───── EXCERPT TO READ

O presidente não pode se arriscar, há toda uma liturgia do cargo que deve ser observada
O risco de identificar tuitar com governar tem uma alta carga explosiva.
Ações e ataques se multiplicam numa guerra cujo armamento principal
reside nas redes sociais. O pensamento tende a desaparecer em proveito
de ações imediatas que se utilizam de meios de expressão limitados, até
pelo número de caracteres. Em tal contexto, a concisão toma a forma de
acusações, em que vale somente o valor retórico ou demagógico do que é
transmitido, sem a necessária atenção à verdade do que foi comunicado.
Tuitar, como o exibiu a campanha do atual presidente, tornou-se um
elemento imprescindível em eleições, em que prevalecem acusações e
denúncias, sem que se estabeleça nenhum diálogo e, por consequência,
nenhum debate ou troca de pensamento. Ganha quem souber transmitir uma
mensagem, independentemente de sua coerência, falsidade ou consistência.
É bem verdade que o contexto da vitória era propício a tal tipo de
campanha, pois a sociedade brasileira estava farta da corrupção e dos
governos petistas, clamando por mudanças. Logo, chamando alguém capaz de
personificá-las. A hábil estratégia de comunicação da equipe do
candidato Bolsonaro foi exímia ao alcançar tal objetivo.
Acontece, porém, que as demandas de governar são de outro tipo, exigindo
um pensamento de outra espécie, mais elaborado, caracterizado pela
consideração do outro como adversário, e não como inimigo, e por
propostas de quais serão os programas de governo para uma transformação
do Estado. Aqui intervém o tempo de elaboração de ideias, suas formas de
implementação e seus instrumentos mais adequados. O twitter eleitoral,
tornado twitter presidencial, pode ser de valia, sempre e quando
acompanhado por uma comunicação digital institucional e uma atenção
particular para a mídia tradicional, em particular a impressa.
O recente episódio envolvendo uma jornalista do Estadão e a imediata
reação presidencial é uma amostra do que não deve ser feito, um exemplo
da identificação indevida entre tuitar e governar. A jornalista
Constança Rezende terminou sendo envolvida numa rede de fake news,
voltada para desacreditá-la e “denunciar” o próprio jornal, tornado,
então, “inimigo”. A jogada do suposto blogueiro é nada mais do que
pueril, própria de pessoa de má-fé, ideologicamente guiada. Chegou a ser
desautorizado pelo próprio site.
Note-se, a propósito, que o Estadão é um jornal de longa tradição
liberal, não se encaixa minimamente no perfil de esquerdista ou petista,
sua característica principal é a adesão à liberdade como princípio.

──────────

# EXERCISE TASK A:
Emit the exact text of every line from the line with "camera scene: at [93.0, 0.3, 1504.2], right" to the line with "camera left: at", both ends included. No other output is expected. Give them as a numbered list, with blank lines left out.

───── GIVEN DATA

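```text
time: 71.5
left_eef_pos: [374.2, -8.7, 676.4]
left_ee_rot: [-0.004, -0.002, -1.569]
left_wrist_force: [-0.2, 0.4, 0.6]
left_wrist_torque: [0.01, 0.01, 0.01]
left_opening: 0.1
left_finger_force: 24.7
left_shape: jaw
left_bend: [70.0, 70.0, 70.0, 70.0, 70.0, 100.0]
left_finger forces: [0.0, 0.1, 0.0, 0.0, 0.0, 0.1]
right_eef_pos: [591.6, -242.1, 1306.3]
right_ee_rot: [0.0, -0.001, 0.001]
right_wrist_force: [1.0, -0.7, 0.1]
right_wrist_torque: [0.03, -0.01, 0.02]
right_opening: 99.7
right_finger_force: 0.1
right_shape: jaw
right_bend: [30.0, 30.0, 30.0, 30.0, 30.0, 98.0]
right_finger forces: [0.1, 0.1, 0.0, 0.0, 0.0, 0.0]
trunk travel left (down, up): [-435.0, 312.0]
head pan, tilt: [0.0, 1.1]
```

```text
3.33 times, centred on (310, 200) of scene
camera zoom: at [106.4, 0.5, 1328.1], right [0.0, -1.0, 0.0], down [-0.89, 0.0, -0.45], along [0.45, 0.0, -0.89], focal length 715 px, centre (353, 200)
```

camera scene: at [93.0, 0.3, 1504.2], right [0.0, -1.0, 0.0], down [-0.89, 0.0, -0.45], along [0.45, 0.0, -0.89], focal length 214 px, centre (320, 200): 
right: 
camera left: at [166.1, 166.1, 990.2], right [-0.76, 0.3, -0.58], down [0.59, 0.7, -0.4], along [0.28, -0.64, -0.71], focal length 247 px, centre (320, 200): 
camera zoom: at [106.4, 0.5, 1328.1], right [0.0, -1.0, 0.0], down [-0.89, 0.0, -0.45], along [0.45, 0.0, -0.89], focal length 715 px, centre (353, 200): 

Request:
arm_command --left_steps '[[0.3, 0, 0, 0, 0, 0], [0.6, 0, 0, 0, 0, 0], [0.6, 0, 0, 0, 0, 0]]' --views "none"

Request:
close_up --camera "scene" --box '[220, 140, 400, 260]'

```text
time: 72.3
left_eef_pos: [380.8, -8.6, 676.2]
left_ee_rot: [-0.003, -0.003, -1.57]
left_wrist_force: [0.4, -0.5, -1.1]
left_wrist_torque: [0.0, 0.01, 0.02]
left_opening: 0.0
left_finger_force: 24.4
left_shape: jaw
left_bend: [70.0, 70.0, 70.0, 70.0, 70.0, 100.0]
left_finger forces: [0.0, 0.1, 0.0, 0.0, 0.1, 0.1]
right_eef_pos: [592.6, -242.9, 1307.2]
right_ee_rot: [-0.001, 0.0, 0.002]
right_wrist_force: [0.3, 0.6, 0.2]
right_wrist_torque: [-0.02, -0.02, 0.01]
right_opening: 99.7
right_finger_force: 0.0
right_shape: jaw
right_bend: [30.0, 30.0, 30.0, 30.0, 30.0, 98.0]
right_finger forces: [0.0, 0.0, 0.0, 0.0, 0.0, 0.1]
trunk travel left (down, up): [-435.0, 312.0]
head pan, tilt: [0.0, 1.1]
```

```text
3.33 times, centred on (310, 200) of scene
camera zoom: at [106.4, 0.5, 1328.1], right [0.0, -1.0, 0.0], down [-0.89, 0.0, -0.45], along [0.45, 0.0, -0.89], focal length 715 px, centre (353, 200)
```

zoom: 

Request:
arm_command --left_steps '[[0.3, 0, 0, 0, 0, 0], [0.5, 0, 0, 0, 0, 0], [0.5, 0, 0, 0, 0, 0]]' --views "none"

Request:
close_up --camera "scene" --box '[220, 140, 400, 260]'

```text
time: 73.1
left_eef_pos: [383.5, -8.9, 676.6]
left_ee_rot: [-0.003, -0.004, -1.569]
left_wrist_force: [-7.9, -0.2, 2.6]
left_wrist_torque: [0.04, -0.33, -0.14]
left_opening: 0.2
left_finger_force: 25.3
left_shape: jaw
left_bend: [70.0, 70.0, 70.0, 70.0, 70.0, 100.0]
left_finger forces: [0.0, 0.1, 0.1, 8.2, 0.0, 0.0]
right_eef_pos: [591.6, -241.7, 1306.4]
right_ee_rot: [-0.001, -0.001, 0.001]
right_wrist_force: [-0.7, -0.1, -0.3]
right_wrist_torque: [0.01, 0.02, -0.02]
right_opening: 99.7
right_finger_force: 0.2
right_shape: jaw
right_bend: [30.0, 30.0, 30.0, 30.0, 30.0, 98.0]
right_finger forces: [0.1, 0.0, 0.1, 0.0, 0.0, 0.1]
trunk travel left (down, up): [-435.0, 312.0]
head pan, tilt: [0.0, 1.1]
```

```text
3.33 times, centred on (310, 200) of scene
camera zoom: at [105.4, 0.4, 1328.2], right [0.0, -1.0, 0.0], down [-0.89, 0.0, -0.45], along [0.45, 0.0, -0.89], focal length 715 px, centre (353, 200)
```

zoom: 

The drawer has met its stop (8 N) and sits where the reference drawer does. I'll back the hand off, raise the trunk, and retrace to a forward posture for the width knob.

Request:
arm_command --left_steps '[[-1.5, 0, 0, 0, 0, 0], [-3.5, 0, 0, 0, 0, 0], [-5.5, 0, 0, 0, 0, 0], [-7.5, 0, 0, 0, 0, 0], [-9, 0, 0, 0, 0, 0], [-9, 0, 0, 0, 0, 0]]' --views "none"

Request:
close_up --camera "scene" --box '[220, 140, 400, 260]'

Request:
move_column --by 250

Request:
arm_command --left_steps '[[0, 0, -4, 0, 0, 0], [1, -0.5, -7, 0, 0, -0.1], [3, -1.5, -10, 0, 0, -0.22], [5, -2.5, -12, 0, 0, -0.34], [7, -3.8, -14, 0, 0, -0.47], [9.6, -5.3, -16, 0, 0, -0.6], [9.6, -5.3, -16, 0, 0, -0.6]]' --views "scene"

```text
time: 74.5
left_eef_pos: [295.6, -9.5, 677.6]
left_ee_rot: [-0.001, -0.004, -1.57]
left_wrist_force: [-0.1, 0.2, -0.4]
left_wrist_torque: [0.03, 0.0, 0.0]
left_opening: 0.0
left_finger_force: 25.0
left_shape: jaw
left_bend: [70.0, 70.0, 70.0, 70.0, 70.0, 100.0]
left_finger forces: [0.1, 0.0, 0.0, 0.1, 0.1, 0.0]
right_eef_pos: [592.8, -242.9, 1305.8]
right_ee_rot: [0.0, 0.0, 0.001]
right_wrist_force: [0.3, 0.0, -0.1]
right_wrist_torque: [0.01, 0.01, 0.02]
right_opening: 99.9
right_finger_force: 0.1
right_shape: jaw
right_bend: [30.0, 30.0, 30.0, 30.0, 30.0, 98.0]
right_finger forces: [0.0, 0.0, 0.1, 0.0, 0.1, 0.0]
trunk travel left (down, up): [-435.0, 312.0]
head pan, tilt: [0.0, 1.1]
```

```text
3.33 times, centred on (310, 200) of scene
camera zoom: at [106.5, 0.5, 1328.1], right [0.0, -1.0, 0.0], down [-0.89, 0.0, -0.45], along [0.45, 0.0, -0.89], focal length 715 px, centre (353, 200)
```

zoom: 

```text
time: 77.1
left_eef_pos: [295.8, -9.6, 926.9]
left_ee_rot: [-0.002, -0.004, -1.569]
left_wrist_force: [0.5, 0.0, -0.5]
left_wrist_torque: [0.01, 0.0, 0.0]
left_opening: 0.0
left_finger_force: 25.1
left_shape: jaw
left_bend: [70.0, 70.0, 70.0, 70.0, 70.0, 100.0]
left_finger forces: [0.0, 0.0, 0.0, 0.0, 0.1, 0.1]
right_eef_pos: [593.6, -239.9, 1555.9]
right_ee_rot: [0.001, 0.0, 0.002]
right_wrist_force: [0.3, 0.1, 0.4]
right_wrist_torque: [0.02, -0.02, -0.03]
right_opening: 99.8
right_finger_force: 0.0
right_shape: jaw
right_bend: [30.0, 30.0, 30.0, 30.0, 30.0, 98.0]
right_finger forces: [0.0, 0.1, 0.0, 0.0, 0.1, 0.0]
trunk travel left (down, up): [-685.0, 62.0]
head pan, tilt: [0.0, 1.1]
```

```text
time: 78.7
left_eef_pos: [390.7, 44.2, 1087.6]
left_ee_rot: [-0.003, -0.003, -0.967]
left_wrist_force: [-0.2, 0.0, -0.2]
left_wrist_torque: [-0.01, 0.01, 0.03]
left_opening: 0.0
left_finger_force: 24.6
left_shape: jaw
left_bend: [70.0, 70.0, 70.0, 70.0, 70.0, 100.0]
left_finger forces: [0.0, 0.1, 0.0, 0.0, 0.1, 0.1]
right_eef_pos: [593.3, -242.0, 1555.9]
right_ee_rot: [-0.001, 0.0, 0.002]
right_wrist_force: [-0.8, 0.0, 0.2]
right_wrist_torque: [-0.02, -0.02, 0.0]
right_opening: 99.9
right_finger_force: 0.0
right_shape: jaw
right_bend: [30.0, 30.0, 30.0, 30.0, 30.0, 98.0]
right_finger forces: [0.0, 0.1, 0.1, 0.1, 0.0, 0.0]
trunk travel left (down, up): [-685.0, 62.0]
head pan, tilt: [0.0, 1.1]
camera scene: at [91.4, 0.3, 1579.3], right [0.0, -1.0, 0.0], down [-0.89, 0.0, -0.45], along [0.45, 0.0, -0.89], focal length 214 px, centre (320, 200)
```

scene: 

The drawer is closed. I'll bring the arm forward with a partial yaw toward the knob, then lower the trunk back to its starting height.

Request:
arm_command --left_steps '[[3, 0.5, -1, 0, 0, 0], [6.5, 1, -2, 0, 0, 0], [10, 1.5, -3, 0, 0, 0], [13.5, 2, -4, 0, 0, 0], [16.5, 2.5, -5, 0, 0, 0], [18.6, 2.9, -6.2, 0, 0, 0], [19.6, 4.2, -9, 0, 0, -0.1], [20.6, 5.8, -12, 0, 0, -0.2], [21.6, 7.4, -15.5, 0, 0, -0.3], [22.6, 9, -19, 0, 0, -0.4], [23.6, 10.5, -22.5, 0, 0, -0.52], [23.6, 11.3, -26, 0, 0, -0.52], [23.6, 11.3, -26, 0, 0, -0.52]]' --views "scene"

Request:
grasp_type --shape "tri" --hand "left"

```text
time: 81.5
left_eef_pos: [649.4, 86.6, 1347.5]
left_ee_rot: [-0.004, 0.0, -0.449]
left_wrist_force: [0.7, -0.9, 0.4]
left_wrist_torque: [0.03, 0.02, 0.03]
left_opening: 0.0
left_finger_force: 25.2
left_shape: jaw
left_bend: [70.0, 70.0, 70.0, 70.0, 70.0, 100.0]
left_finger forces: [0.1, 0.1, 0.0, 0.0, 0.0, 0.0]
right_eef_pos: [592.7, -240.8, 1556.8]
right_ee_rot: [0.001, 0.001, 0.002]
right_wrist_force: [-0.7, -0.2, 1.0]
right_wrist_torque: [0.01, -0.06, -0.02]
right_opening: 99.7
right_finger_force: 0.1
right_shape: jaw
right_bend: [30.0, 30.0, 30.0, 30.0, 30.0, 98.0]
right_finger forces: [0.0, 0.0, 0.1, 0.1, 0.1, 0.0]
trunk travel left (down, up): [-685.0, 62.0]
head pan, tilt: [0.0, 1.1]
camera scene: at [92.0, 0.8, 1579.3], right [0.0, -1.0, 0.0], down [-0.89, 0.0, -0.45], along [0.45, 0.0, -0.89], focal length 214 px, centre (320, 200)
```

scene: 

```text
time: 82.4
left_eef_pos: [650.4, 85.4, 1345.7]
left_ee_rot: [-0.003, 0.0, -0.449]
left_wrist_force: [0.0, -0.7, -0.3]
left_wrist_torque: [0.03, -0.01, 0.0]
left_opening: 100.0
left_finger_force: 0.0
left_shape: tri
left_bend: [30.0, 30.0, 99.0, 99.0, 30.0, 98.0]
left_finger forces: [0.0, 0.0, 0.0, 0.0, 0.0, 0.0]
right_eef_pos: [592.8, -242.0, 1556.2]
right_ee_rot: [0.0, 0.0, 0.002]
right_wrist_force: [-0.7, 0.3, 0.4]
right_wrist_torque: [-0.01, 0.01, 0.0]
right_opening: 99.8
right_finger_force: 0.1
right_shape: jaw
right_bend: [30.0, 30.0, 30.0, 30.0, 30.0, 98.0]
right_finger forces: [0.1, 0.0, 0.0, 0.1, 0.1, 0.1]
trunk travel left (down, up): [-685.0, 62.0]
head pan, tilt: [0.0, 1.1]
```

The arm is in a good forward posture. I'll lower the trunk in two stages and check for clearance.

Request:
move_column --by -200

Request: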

──────────

# EXERCISE TASK B:
Pick up the excerpt to read at the point where it stops and go on.

# WRITTEN REPLY A:
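1. camera scene: at [93.0, 0.3, 1504.2], right [0.0, -1.0, 0.0], down [-0.89, 0.0, -0.45], along [0.45, 0.0, -0.89], focal length 214 px, centre (320, 200): 
2. right: 
3. camera left: at [166.1, 166.1, 990.2], right [-0.76, 0.3, -0.58], down [0.59, 0.7, -0.4], along [0.28, -0.64, -0.71], focal length 247 px, centre (320, 200): 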

# WRITTEN REPLY B:
Soube se opor a regimes autoritários no transcurso de sua história,
tampouco se curvou à hegemonia petista. Não poderia haver alvo mais
inadequado. Ganhou, no entanto, dimensão global (sendo originário da França) ao ser
tomado por verdadeiro pelo presidente da República, que se apressou a
considerar tal falsidade como se fizesse parte de uma conspiração contra
o atual governo. A cautela deveria ter sido de rigor, exigindo,
portanto, uma averiguação preliminar de se tal “notícia” era ou não
verdadeira. Houve um problema de assessoria, o presidente não se pode
arriscar indevidamente. Há toda uma liturgia do cargo que deve ser
observada.
Quando se parte de uma suposta doutrina da conspiração, seu perigo maior
consiste em que qualquer opinião divergente é tomada como se fosse
inimiga. A divergência e a crítica fazem parte de qualquer sociedade
democrática e como tal devem ser consideradas. A mídia tradicional não é
inimiga, mas uma espécie de poder social independente, seu
comprometimento maior é com a notícia verdadeira, editoriais
responsáveis e artigos analíticos. Ora, para preencher essa sua função é
primordial que tenha independência e rigor em suas fontes
investigativas.
A mídia impressa, da qual este jornal é um exemplo, não perde sua
importância num mundo de comunicação digital. É ela que se torna um
bastião para a averiguação das fake news e do que se propaga, sem
nenhuma regra ou controle, no mundo virtual. É ela também que subsidia
as redes sociais, que tomam dela boa parte de suas “matérias” e
“notícias”. Atrever-me-ia a dizer que a mídia impressa é cada vez mais
importante numa sociedade digital, servindo-lhe como referência e âncora
da verdade e da análise, lugar do pensamento. O problema está em que a
publicidade não leva em conta esse fator central, fazendo a mídia
impressa viver uma crise financeira atrás da outra. O paradoxo consiste
em que a mídia impressa é cada vez mais necessária num mundo virtual e
suas condições de existência são progressivamente mais precárias.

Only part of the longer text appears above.